The idea is that periodically there is a "global garbage collection", which works like this:


  1. "Stop the world": All language runtimes advance all their active threads to GC safe points. In Spidermonkey, for example, this means reaching the end of a JS "request".
  2. "Mark": Request all language runtimes mark all object in their heaps from their roots.

    • While marking, a runtime may encounter a reference to an object managed by another runtime. Such references are dispatched to be marked by that runtime.

  3. "Sweep": Request all language runtimes sweep their heaps and discard unmarked objects.
  4. "Restart": Tell all runtimes to restart their threads.

Extra steps would be required to support finalization and weak references, but it would be similar to the way they work in regular mark and sweep.

A list of active language runtimes must be maintained.
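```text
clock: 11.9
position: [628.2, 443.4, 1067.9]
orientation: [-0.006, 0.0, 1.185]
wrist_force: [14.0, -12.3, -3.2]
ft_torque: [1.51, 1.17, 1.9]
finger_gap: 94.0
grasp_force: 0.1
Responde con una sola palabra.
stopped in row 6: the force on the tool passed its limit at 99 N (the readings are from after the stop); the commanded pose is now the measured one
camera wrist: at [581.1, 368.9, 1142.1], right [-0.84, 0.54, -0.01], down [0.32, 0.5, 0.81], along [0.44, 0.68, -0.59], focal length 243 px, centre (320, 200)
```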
Cross-runtime mark requests requires a map from memory areas to runtimes. This map could be gathered from all the runtimes at the start of each global GC. This map would also help conservative collectors detect references.

This approach is really very simple. It does not constrain the representation of a runtime's objects in any way other than that they must be addressable via pointers. It does not impose any read or write barriers. It does not constrain synchronization or threading models, other than requiring runtimes to have some way to stop their worlds. It allows runtimes to use both exact and conservative roots and tracing internally.

It also allows considerable flexibility for the runtime's internal garbage collection strategy. Obviously mark-and-sweep algorithms fit right in. Most generational collectors in practice use mark and sweep for the tenured objects, so they can fit in here as long as any objects to be passed across language boundaries are immediately tenured. A pure copying collector won't work without stationary proxy objects since we don't want to force all runtimes to handle object motion; I think that's a reasonable restriction. Incremental collection algorithms will work OK, they will just have to queue the marking of edges that lead outside the runtime's own heap until the next global GC. In the same way a runtime can collect more frequently than the global GC (as long as it preserves objects that may be referenced by foreign runtimes).

One wrinkle that I haven't fully thought through yet is how runtimes with exact collection handle mark requests into their heaps that don't point to actual objects (as could be sent by a runtime using conservative collection). I would probably require that the runtime can identify whether an object is being referenced. I would probably also require that interior pointers can be resolved to mark the enclosing object. These requirements would be limited to objects that have been exposed to foreign runtimes.

This approach does not address other issues like how cross-runtime calls can actually happen. That problem is actually much easier; it can be solved non-invasively using wrappers, for example. I think it's good to factor these issues out.

It would be an interesting experiment to take a few popular language runtimes and modify them to participate in a scheme like this. I hope it can be done with a very small amount of code. In practice the hardest problem is probably convincing people that this is worth adding, supporting and shipping in the core of their runtimes, and agreeing on the nitty-gritty details of how the interface would work.

I'd really like to see something like this happen, because the competing approach of shoehorning everything into a single runtime is technically unsatisfying, will slow language and runtime innovation, and will be politically infeasible for the free software world. I first wrote about this idea in 2001 and I'm surprised that I haven't seen it reinvented either in research or the general software world.



Comments

andrew cooke
every language has to stop and wait for all the others to finish marking, since none can predict who has an incoming link to their objects. i guess this is similar to multi-threaded (multi-core) gc (but have no idea what the solution is).
Jonas Sicking
What about runtimes that uses reference counting in combination with cycle collection. Python apparently does this, and I think Perl uses some type of reference counting strategy too.
Robert O'Callahan
andrew: yep. Global incremental multi-threaded collection is possible but it's high overhead and would require all participating runtimes to implement at least write barriers, which is vastly more invasive than what I've suggested here. However, with this scheme a runtime can collect objects before the global GC happens, if they know the objects were not exposed to other runtimes.
Jonas: that could work like this:
-- keep a hash-set of objects that are being referenced by foreign runtimes
-- when passing a reference to a foreign runtime, add it to the external-references set. If it wasn't already in the set, addref the object.
-- during global GC, build a new set of externally referenced objects by observing foreign mark requests.
-- during the global sweep phase, unref every object that is in the old external-references set but not the new one.
-- replace the old external-references set with the new one.